• _Written instruction 1_
Set down the text segment as it stands from "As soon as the" to "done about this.", and nothing more.
• _Written instruction 2_
Pick up the text segment at the point where it stops and go on.

• _Recorded data_
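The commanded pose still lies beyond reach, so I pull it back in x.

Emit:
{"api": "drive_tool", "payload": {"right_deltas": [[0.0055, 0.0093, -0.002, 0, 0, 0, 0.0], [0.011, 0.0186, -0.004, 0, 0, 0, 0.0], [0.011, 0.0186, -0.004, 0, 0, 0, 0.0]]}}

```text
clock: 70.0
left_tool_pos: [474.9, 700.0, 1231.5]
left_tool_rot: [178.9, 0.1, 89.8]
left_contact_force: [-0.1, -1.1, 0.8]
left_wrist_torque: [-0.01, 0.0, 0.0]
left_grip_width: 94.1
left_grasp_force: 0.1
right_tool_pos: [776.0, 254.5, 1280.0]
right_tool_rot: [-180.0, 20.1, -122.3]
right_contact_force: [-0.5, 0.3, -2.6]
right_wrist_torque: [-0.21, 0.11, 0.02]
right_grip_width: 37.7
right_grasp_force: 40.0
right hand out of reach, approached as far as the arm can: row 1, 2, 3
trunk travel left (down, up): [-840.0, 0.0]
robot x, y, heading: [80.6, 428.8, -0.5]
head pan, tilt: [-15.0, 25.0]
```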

• _Text segment_
The project’s organization does not host any of its applications on its own computers; virtualized or otherwise. Instead, they deploy all their applications using an external CSP. Following that model, IT sets up a VM at the CSP to run the visualization app. The VM is of the least expensive option: one (1) single-core CPU and 1.75 GB of memory. Cost per month: $12.50.
As soon as the system is running, the SDT runs some tests and notices that the application performs very poorly on larger, more computationally intensive test cases. In fact, they discover that while these cases run, all other requests coming in for that same service —even the ones which would not require much memory or CPU time— are queued up and have to wait until the original, large test case has completed. Since actual users will expect a result within a few seconds, the SDT considers this unacceptable and contacts IT to see what can be done about this.
After running its own tests, IT assesses that the problem almost certainly lies with the limited capacity of the VM. They suggest that the SDT work around the problem by modifying the application so that it pre-caches computationally expensive cases. In other words, they suggest additional development of a module that anticipates those large cases, precomputes their solutions during times of low demand, stores (caches) those solutions and then simply returns those (precomputed and cached) solutions whenever they are requested, rather than computing them on the fly.
Whereas the SDT considers this an intriguing suggestion, they react not by embarking on this caching approach, but instead by asking the project organization what it would cost to upgrade the VM. IT answers that the CSP offers doubling the VM’s capacity —two (2) single-core CPUs and 3.5 GB of memory— at $25 per month. However, they do not offer to buy that upgrade. Instead, they insist on the SDT developing the caching module.
Question Set 1 (please think about/answer this before(!!) you move on to the second part of this problem.

• _Final result 1_
As soon as the system is running, the SDT runs some tests and notices that the application performs very poorly on larger, more computationally intensive test cases. In fact, they discover that while these cases run, all other requests coming in for that same service —even the ones which would not require much memory or CPU time— are queued up and have to wait until the original, large test case has completed. Since actual users will expect a result within a few seconds, the SDT considers this unacceptable and contacts IT to see what can be done about this.

• _Final result 2_
- Why did the SDT ask for upgrading the VM rather than embarking on the development of a caching module? When thinking about this, consider that the SDT pays its (student) developers $18/hr. Hint: it is not just development cost that the SDT has in mind.
- Why would IT not offer to buy the VM upgrade, but instead insist on the SDT developing the caching module?
- Why might the project organization not ‘spin up’ its own VM and host the application on it, especially since it has plenty of computing capacity?
- If we assume that both the project organization and the SDT want the application to be a success, what course of action do you recommend at this point?
The Problem — Part 2
After some back-and-forth, IT decide to buy the VM upgrade at a cost of $25/month ($300/year). They also note that the CSP offers doubling the VM capacity once again at a doubling of the price ($600/year) but state that it will not do that without explicit permission of the PL. The SDT thanks IT for the VM upgrade.
Question 2
What should be done if the initial upgrade does not prove sufficient and large cases continue to run slow? Think of some options and consider the pros and cons of those options for each of the parties involved.
References
Ford, P. (2015) The Code Issue. Special Issue on Programming/Coding. Bloomberg Business Week Magazine. June 2015.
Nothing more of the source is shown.